Green stands on his principles even when they pinch his pocketbook. The highest-profile example, of course, is store closures on Sundays since 1998, which jeopardized $100 million a year in sales on what was the busiest day of the week. Another time, Green vetoed the sublease of a closed Hobby Lobby to a liquor store, instead paying $330,000 a year on the 10-year lease.
Some of Green’s employee rules also arise from his integrity standards: Theft and sexual misconduct mean automatic firing, and employees are not allowed to accept gifts of any value from vendors.
Other rules relate to typical business plans. Managers must hold payroll at a set percentage of gross sales, and their quarterly bonus declines incrementally based on how much they exceed that percentage. “We don’t have to nag or scold,” Green writes in More Than a Hobby.
Certain mistakes may require more direct handling, however. “One type of mistake is not following instructions. We tell them to do it in a certain way because we know it works, and if they don’t do it, I’m not easy on this kind of mistake,” Green says.
Store buyer missteps are another story. “It’s different when a buyer makes a mistake on what he thinks will sell,” Green says. “We’re very lenient on those. We want them to be aggressive. We try a lot of things. You can’t learn if you don’t try.”
Green admits to suffering severely from one of his own mistakes, loading stores with high-end products during an oil bust in the 1980s. “We were stuck with more than $100,000 worth of twist beads alone. I couldn’t pay vendors….
“It seemed like nothing I tried would work. My nerves were shot. Every time the phone rang, I knew it would be another creditor wanting payment…. Some nights I doubt if I slept a total of one hour.”
Green cut transportation and payroll costs; he slashed prices to move stock and increase cash flow. The company eventually stabilized after losing $1 million in 1985, a painful lesson in inventory caution. “When I take a risk, I like it to be a calculated risk, meaning I make it as small as possible.”
One such risk was buying a $25 million warehouse complete with a state-of-the-art conveyor system. It paid for itself by dramatically improving warehouse productivity. Green made the leap only after careful analysis.
But he resists an expensive bar-code inventory and pricing system. Why? For one thing, some of his foreign manufacturers can’t support a bar-code system. For another, employees know what’s on shelves and can more readily help customers if they take inventory the old-fashioned way, by counting.

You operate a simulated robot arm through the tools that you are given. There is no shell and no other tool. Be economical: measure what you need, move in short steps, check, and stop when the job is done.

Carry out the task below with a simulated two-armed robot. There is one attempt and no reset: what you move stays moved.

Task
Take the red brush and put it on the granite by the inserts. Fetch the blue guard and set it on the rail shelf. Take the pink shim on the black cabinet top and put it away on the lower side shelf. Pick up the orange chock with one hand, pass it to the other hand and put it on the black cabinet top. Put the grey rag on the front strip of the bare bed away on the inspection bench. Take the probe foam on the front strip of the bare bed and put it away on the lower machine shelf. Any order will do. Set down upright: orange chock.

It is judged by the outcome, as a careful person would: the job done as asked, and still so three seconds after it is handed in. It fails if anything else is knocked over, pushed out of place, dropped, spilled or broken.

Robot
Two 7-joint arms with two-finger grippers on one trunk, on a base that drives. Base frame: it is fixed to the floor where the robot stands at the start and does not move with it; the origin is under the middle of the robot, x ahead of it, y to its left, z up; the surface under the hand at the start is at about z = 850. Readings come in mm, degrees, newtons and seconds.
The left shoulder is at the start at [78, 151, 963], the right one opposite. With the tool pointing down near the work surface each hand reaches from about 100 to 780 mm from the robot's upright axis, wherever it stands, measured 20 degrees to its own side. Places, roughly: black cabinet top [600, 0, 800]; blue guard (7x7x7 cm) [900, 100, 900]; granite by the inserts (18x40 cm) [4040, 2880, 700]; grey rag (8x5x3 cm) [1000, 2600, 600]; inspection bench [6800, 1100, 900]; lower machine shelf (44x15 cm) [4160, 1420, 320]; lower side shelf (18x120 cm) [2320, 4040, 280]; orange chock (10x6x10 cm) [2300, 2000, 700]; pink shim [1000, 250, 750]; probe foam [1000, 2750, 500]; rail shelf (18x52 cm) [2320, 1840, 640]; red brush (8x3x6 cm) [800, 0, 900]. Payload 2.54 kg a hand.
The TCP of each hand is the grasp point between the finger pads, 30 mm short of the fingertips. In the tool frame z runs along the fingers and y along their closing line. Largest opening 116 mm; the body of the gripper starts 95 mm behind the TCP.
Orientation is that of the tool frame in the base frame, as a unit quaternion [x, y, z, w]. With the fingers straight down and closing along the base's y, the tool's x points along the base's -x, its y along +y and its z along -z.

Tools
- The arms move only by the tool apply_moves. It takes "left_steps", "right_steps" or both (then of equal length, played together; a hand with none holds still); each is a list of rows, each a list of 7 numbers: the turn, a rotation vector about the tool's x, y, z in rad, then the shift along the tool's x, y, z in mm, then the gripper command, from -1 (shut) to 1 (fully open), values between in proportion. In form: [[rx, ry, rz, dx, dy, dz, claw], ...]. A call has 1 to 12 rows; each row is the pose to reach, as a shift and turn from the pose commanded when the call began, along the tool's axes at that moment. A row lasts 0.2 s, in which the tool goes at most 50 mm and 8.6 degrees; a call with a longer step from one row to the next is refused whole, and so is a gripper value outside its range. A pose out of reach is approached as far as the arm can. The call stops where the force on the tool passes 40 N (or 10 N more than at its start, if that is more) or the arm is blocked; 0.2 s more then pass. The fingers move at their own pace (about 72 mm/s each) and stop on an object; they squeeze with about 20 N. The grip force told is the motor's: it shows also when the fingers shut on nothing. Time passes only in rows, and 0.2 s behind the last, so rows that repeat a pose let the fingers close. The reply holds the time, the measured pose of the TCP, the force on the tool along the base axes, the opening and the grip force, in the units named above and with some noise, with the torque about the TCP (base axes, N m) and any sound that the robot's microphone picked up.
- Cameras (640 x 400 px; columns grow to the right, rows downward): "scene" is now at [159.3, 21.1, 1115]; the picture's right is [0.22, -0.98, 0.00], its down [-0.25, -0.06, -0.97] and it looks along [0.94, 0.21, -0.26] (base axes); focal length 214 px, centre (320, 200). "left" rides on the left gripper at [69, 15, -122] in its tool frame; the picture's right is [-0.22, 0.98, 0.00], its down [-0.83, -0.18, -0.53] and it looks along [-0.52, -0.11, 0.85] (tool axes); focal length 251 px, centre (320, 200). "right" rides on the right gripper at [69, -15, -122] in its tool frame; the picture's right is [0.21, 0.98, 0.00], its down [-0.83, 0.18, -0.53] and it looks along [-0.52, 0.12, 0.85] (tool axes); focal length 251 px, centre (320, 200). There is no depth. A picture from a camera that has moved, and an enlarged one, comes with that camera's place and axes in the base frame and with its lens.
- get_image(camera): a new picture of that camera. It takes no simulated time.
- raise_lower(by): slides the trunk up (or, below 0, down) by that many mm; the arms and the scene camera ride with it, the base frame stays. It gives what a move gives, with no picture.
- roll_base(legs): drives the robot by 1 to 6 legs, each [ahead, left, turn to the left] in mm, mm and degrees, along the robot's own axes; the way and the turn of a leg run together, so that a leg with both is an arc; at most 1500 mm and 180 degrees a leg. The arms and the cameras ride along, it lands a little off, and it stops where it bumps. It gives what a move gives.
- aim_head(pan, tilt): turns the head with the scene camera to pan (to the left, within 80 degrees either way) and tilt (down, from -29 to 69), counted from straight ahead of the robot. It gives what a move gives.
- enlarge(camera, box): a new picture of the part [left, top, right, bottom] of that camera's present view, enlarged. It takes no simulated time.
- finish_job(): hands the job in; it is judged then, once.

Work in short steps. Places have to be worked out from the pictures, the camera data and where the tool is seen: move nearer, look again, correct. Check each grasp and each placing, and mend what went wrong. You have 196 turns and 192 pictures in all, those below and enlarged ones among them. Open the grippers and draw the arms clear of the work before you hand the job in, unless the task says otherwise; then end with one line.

The computer won’t know if products are broken or stolen, he says. “It blithely goes on telling the staff they have such-and-such, when in fact they don’t.”

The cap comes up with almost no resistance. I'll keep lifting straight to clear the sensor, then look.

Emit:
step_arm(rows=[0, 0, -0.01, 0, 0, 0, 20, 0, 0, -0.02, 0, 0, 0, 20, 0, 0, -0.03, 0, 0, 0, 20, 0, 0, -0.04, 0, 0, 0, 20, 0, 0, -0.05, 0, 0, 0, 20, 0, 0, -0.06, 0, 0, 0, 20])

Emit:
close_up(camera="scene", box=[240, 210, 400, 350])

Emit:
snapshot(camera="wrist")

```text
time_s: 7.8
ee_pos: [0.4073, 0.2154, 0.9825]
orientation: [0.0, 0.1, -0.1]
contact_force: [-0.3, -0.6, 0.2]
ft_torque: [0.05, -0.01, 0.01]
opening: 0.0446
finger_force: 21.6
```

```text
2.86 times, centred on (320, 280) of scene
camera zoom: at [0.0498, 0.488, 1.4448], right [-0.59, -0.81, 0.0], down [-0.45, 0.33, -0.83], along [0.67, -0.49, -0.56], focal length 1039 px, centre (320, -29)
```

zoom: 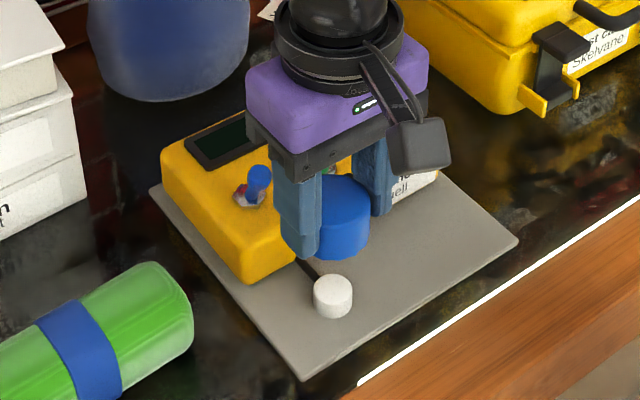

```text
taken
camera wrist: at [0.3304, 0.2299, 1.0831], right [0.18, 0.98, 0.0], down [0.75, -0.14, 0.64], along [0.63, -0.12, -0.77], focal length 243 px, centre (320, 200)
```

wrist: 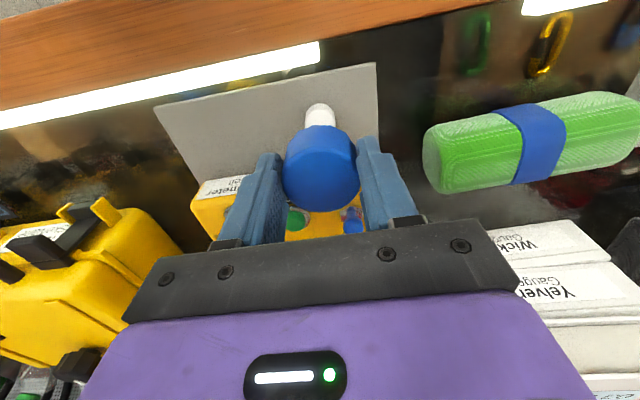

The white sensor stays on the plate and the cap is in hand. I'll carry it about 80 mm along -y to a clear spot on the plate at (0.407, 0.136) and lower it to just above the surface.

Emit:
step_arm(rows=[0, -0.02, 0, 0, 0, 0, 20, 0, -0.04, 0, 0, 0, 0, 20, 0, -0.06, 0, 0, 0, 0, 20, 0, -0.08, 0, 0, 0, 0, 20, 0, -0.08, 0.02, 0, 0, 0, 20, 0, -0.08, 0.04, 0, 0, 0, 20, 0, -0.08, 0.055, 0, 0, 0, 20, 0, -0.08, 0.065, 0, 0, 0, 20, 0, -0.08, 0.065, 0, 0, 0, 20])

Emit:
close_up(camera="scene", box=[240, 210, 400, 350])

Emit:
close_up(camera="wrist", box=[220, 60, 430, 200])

The lack of bar codes slows checkout lines a couple of seconds per product, Green says, and if cashiers get backed up, managers open another lane. Bottom line: Bar codes don’t pay their way.
Store leases must promise cost-effectiveness, too; most are second-generation, less-than-prime retail sites. The company converts the space to its winning format, with a priority on new lighting that’s crucial to the Hobby Lobby shopping experience. The makeover is speedy: In two weeks, Hobby Lobby can go from ink drying on a lease to shoppers in the wide aisles.
The quick turns are part of the alluring retail challenge for Green, who has no plans to retire, and no hobbies himself. “I enjoyed building this company from $600 to where it is now. This is my hobby: growing stores, adding stores. It’s fun.”